話が少々逸れるので詳細は記さないが、今年の凱旋門賞当日に同じパリロンシャン競馬場で行われたフォレ賞(GI、芝1400メートル)で日本のエントシャイデン(牡6歳、栗東・矢作芳人厩舎)が3着に好走しているように、「凱旋門賞は馬場が日本馬に向かない」の一言で済ますのはおかしく、むしろ2400メートル戦は欧州勢が圧倒的に強いと考えた方が合点がいくのである。
一昨年の覇者グローリーヴェイズの可能性は
さて、そんな距離に挑戦する日本馬はグローリーヴェイズ(牡6歳、美浦・尾関知人厩舎)とステイフーリッシュ(牡6歳、栗東・矢作芳人厩舎)。先述した通り欧州馬が有利ではあるが、前者は一昨年の覇者であり、後者の父ステイゴールドは01年の優勝馬。とくに今年は香港スプリント同様、レーティング的には日本馬でも充分に通用する(グローリーヴェイズは120で2位)メンバー構成なので朗報が届いてもおかしくなさそうだ。
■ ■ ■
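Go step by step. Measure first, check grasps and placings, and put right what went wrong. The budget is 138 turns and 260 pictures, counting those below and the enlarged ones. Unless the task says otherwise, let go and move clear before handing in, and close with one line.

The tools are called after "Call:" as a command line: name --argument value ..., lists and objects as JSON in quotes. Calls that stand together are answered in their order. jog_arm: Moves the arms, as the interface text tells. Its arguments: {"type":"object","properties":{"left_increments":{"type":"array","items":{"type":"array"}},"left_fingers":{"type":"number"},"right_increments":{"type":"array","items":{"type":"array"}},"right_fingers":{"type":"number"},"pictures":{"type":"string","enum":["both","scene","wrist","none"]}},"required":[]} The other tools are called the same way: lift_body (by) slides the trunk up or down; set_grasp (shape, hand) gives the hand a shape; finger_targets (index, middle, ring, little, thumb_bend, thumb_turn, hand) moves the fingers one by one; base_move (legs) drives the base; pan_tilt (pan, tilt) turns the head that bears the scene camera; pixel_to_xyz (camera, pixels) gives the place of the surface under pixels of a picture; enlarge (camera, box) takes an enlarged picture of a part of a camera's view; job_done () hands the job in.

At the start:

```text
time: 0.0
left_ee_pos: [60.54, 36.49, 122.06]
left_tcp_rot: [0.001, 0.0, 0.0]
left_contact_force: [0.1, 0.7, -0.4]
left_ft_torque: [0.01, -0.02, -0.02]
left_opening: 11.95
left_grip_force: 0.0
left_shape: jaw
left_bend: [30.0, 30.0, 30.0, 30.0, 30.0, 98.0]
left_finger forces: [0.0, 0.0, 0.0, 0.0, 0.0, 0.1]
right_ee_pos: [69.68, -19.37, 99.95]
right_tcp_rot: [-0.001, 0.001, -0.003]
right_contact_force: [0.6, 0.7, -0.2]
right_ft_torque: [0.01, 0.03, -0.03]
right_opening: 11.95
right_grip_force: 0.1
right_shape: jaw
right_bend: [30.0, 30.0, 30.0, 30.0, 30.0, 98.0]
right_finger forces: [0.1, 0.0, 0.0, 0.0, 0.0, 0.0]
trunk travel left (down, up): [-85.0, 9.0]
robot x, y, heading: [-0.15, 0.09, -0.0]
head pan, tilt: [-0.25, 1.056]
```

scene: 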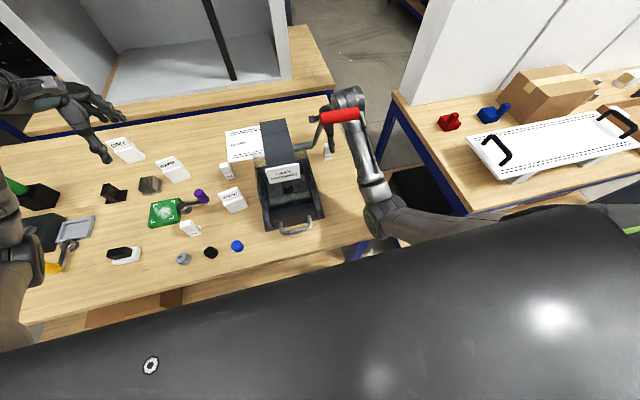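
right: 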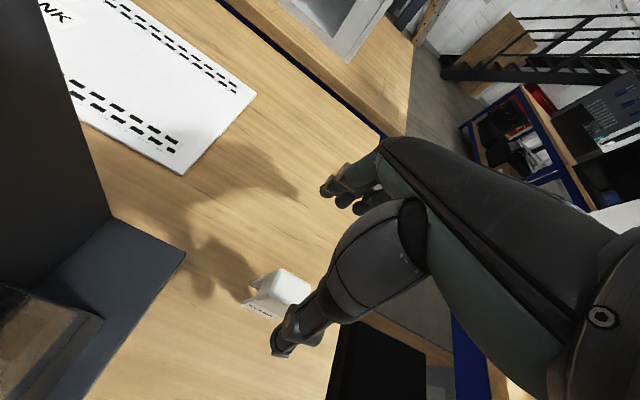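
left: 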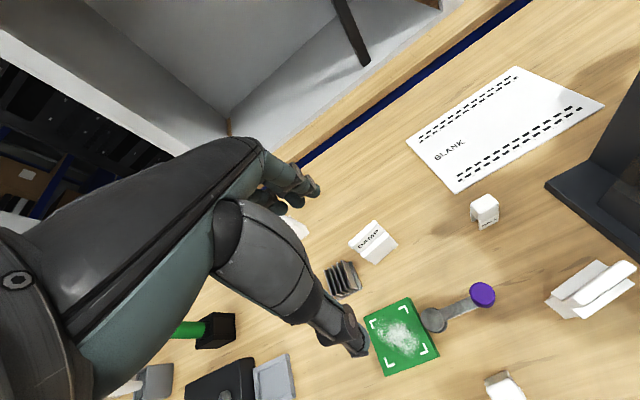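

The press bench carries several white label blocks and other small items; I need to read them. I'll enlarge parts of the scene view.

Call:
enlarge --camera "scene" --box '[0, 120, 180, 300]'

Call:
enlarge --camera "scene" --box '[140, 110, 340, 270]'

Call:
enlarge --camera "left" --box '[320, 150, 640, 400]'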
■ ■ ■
ちなみに欧州勢ではレーティングでグローリーヴェイズを上回る121を獲得しているイギリスのパイルドライヴァー(牡4歳)が有力だが、ディフェンディングチャンピオンのモーグル(牡4歳)も侮れない。同馬はアイルランドの伯楽A・オブライエン調教師の管理馬で、同厩舎はハイランドリールが15、17年にも優勝しているように近6年で3勝。モーグル自身は昨年ほどの勢いがないものの、勝利している舞台での復活があっても不思議ではないだろう。
(4)香港カップ “日本馬が輝く”中距離走の大舞台
最後にメインの香港カップ(GI、芝2000メートル)。99年にGIに昇格してから昨年まで計22回の優勝馬をこちらも地区別でみると……。
欧州8勝
香港8勝
日本5勝
南アフリカ1勝
この数字だけを見ると、欧州勢と香港勢の一騎討ちと思えるが、欧州馬の8勝はいずれも2010年以前の話。11年を境に傾向が大きく変わり、それ以降の10年間では香港馬が6勝で日本馬が4勝。近6年では昨年のノームコア、一昨年のウインブライトなど日本馬が4勝をあげている。